CHALLENGE » Set down the full listing exactly, character for character. Give them as a JSON list of strings, one for each line, with blank lines left out.

— BEGIN MATERIAL —

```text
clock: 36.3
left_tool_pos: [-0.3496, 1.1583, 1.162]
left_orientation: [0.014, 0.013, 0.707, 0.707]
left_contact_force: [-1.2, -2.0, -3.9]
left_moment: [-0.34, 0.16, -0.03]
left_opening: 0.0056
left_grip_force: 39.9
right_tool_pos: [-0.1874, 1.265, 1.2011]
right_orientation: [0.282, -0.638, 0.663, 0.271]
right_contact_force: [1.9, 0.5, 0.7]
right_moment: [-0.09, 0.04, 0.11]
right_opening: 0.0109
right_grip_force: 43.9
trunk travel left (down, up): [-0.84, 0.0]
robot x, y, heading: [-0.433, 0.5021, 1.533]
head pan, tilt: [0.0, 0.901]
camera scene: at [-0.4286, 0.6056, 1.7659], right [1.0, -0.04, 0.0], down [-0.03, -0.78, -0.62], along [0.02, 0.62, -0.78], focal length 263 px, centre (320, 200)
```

— END MATERIAL —

WRITTEN RESPONSE »
[
  "```text",
  "clock: 36.3",
  "left_tool_pos: [-0.3496, 1.1583, 1.162]",
  "left_orientation: [0.014, 0.013, 0.707, 0.707]",
  "left_contact_force: [-1.2, -2.0, -3.9]",
  "left_moment: [-0.34, 0.16, -0.03]",
  "left_opening: 0.0056",
  "left_grip_force: 39.9",
  "right_tool_pos: [-0.1874, 1.265, 1.2011]",
  "right_orientation: [0.282, -0.638, 0.663, 0.271]",
  "right_contact_force: [1.9, 0.5, 0.7]",
  "right_moment: [-0.09, 0.04, 0.11]",
  "right_opening: 0.0109",
  "right_grip_force: 43.9",
  "trunk travel left (down, up): [-0.84, 0.0]",
  "robot x, y, heading: [-0.433, 0.5021, 1.533]",
  "head pan, tilt: [0.0, 0.901]",
  "camera scene: at [-0.4286, 0.6056, 1.7659], right [1.0, -0.04, 0.0], down [-0.03, -0.78, -0.62], along [0.02, 0.62, -0.78], focal length 263 px, centre (320, 200)",
  "```"
]